Source passage
## Start
23 January, 2019
In 1947, locals first found the Dead Sea Scrolls in caves near the city of Jerusalem. The scrolls contain ancient religious writings, some more than 2,000 years old.
Now, in the cliffs above the Dead Sea, archaeologists are digging higher and deeper into hundreds of unexplored caves. They are hoping to find more parchments – and they are racing against antiquities robbers.
The writings are on animal skin, known as parchment, and old paper, called papyrus. They describe Jewish society and religion before and after the time of Jesus.
Oren Gutfeld, an archaeologist at Hebrew University in Jerusalem, said, "In the last few years we noticed new pieces of scrolls and parchments arrive on the black market. It drove us to return to the caves."
In 2017, his team discovered remains of storage jugs in an unexplored cave, known as 52B, at Qumran. But any scrolls they may have held were missing.
At about 200 meters above the level of the Dead Sea, the cave is higher than where the scrolls were first found in 1947. It is not known whether the cave may have been a good hiding place.
A figure is seen inside one of two manmade tunnels excavated by Hebrew University archaeologist Oren Gutfeld in the Judean desert near the Qumran area in the Israeli-occupied West Bank October 14, 2018. (REUTERS/Ronen Zvulun)
Toward the back of the cave, volunteers sift through buckets of dirt in a narrow tunnel that could extend about 10 meters.
"People thought there was nothing left to find...there just wasn't incentive to do this," said Randall Price. He is a professor at Liberty University, a Christian college in the United States that helped fund the exploration. Price said 52B did not appear on previous explorations and could bring some secrets.
## End
Data section
## Start
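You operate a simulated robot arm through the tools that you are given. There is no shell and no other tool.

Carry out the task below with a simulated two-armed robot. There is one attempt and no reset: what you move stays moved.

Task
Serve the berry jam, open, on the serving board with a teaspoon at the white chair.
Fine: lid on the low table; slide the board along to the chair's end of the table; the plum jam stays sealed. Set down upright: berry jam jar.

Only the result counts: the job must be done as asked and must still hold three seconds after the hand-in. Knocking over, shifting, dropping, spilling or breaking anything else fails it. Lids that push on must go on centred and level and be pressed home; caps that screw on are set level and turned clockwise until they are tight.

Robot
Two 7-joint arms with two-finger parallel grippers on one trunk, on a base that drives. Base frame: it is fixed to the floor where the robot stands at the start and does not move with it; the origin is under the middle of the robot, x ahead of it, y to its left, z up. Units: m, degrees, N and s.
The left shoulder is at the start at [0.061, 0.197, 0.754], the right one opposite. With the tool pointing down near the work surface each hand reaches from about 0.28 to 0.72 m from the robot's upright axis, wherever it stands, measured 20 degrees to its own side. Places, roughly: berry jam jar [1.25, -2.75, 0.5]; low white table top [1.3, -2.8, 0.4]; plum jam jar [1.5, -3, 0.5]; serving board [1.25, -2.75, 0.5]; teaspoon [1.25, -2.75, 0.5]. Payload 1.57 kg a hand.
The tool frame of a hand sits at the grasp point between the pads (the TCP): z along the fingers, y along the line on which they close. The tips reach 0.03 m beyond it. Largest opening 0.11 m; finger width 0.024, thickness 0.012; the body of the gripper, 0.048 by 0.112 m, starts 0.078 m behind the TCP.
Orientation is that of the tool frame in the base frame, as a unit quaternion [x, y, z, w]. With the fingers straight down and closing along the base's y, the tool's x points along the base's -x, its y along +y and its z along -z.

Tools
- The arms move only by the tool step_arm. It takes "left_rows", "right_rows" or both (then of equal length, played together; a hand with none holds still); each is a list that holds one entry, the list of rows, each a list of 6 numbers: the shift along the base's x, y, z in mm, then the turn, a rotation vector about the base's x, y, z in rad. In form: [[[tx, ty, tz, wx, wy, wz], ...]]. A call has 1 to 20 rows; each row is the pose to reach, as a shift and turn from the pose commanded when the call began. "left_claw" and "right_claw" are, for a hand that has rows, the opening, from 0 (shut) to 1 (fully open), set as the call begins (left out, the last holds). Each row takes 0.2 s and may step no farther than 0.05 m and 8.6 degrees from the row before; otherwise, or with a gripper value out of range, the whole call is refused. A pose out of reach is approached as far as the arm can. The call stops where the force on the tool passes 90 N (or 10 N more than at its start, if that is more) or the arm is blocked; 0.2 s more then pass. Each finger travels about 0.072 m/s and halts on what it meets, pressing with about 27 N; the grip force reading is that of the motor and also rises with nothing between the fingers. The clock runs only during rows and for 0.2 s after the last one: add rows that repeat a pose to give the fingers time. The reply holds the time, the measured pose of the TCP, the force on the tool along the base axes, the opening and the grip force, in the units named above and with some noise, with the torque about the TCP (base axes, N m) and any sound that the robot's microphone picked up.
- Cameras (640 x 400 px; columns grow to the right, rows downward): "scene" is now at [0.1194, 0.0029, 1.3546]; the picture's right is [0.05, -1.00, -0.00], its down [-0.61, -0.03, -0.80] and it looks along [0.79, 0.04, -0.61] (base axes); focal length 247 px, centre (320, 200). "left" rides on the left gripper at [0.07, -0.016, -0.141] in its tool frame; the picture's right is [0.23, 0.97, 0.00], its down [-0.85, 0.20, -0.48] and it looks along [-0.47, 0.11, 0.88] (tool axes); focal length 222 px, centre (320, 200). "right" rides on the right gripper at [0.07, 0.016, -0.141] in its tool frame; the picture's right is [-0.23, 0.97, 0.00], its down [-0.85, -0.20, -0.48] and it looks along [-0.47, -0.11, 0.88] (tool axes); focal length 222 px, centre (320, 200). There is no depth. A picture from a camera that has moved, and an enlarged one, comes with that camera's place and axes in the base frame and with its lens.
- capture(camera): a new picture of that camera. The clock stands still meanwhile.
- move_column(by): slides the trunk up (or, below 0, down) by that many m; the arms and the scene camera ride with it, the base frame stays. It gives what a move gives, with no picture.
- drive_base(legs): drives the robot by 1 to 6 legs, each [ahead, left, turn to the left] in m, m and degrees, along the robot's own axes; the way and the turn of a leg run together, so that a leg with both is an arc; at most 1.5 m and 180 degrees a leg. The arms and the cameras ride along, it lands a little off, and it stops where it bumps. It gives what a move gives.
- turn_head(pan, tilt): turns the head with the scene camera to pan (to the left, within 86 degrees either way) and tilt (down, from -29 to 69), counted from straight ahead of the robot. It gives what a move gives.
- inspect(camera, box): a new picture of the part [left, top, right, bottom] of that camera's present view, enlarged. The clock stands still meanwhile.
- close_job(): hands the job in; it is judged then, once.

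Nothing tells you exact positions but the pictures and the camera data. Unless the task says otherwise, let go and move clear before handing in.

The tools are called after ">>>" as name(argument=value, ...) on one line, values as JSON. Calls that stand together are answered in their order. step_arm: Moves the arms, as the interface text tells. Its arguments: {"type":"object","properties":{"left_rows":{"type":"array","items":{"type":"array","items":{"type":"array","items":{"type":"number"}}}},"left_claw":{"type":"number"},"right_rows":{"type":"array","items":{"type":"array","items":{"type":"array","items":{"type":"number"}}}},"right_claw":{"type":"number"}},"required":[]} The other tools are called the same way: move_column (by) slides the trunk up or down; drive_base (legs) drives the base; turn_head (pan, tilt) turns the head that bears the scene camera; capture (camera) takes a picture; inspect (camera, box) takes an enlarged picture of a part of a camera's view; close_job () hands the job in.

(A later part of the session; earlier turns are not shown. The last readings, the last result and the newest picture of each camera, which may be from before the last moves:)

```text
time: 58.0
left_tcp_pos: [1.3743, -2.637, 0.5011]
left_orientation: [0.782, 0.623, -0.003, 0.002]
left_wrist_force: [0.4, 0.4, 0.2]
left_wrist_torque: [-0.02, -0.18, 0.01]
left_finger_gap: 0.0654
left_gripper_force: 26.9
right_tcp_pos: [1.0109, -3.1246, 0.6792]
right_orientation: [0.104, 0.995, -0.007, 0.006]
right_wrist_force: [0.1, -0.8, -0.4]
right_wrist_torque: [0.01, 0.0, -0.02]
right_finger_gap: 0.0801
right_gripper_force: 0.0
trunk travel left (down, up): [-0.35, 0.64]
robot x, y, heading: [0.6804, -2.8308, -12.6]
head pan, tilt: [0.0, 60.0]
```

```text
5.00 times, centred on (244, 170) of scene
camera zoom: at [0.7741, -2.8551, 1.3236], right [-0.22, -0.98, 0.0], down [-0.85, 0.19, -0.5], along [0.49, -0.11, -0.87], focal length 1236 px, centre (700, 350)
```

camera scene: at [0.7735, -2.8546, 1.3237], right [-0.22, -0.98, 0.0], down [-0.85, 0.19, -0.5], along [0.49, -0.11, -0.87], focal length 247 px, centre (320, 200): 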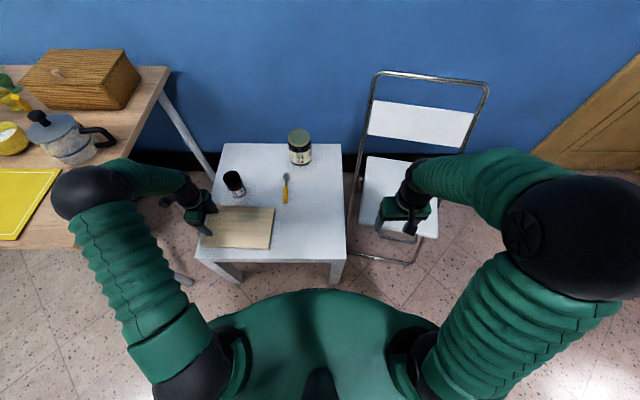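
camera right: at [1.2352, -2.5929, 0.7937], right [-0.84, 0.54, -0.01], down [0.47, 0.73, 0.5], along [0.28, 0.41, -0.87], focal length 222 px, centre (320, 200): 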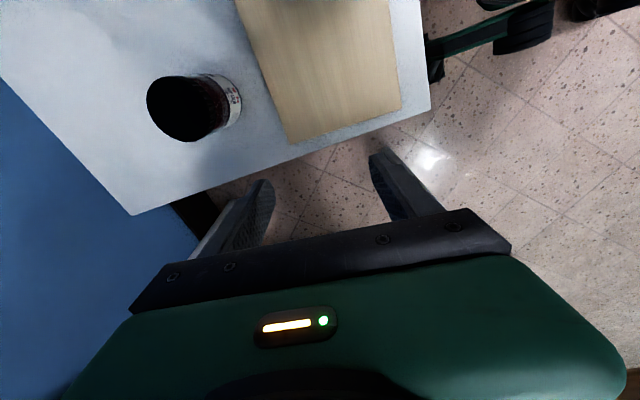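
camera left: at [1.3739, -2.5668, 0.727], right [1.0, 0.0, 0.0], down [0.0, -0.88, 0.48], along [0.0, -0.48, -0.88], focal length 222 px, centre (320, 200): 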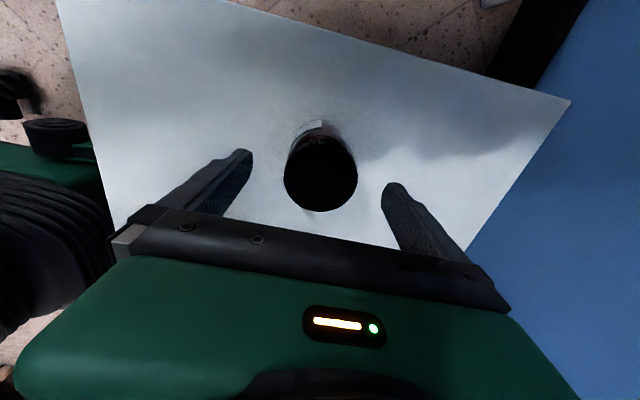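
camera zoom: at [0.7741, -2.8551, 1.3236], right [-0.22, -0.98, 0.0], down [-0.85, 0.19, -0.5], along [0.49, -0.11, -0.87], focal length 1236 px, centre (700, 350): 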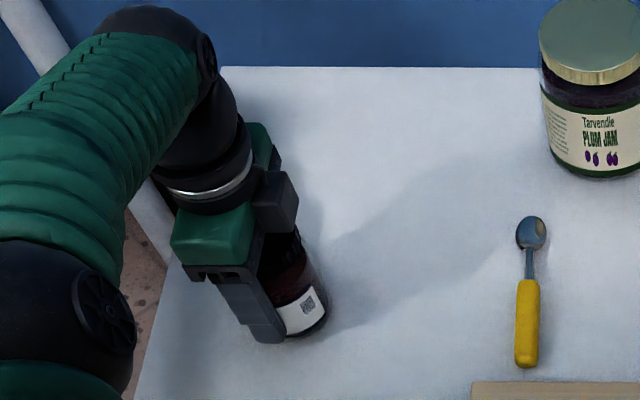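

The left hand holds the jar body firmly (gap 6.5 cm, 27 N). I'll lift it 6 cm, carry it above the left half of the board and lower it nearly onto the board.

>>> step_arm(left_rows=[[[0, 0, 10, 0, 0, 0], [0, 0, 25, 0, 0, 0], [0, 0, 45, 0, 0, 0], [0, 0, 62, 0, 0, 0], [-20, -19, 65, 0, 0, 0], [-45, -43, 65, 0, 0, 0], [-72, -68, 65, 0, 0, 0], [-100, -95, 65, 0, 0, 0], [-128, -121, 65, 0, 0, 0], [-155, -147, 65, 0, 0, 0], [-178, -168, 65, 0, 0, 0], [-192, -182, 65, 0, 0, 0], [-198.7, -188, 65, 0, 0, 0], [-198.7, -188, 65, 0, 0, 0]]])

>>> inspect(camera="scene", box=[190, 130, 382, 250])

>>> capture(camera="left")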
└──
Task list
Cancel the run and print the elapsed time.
## End
Task list
A: Repeat word for word the lines from the line containing "- drive_base(legs): drives" to the line containing "Nothing tells you", both lines included; nothing else should appear.
B: Keep the source passage going from its last sentence.

Results of the exercise
A:
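- drive_base(legs): drives the robot by 1 to 6 legs, each [ahead, left, turn to the left] in m, m and degrees, along the robot's own axes; the way and the turn of a leg run together, so that a leg with both is an arc; at most 1.5 m and 180 degrees a leg. The arms and the cameras ride along, it lands a little off, and it stops where it bumps. It gives what a move gives.
- turn_head(pan, tilt): turns the head with the scene camera to pan (to the left, within 86 degrees either way) and tilt (down, from -29 to 69), counted from straight ahead of the robot. It gives what a move gives.
- inspect(camera, box): a new picture of the part [left, top, right, bottom] of that camera's present view, enlarged. The clock stands still meanwhile.
- close_job(): hands the job in; it is judged then, once.

Nothing tells you exact positions but the pictures and the camera data. Unless the task says otherwise, let go and move clear before handing in.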

B:
In the narrow streets of Jerusalem's Old City, Eitan Klein checks on dealers to make sure their goods are in an official registry and are not being traded on the black market. He is the deputy director of the Israel Antiquities Authority.
In late 2016, the authority recovered part of a piece of papyrus from the 7th century B.C. with the word "Jerusalem." The papyrus had been taken from a cave by antiquities robbers.
Klein said, "The assumption is that there are still artifacts inside the caves waiting to be found. The question is, who will discover them?"
In 1952, archaeologists also found what became known as the Copper Scroll in Qumran. Unlike other scrolls written on parchment or papyrus, this was a list of 64 hiding places for gold and valuables, etched on copper.
Hebrew University's Gutfeld said the treasure referred to what may be from the ancient Jewish temple in Jerusalem. In 2006, his team found two man-made tunnels near Qumran that he believes matched a description of the Valley of Shadow in the Copper Scroll.
One of the tunnels, about two meters high, extended 125 meters underground. No treasure was found, but Gutfeld promised to continue searching in new spots.
He said, "I'm not a treasure hunter. I'm an archaeologist. We hope to find any hint or relationship to what we know from the text of the Copper Scroll."
New discoveries could also help solve the debate over who wrote the Dead Sea Scrolls.
I'm Jonathan Evans.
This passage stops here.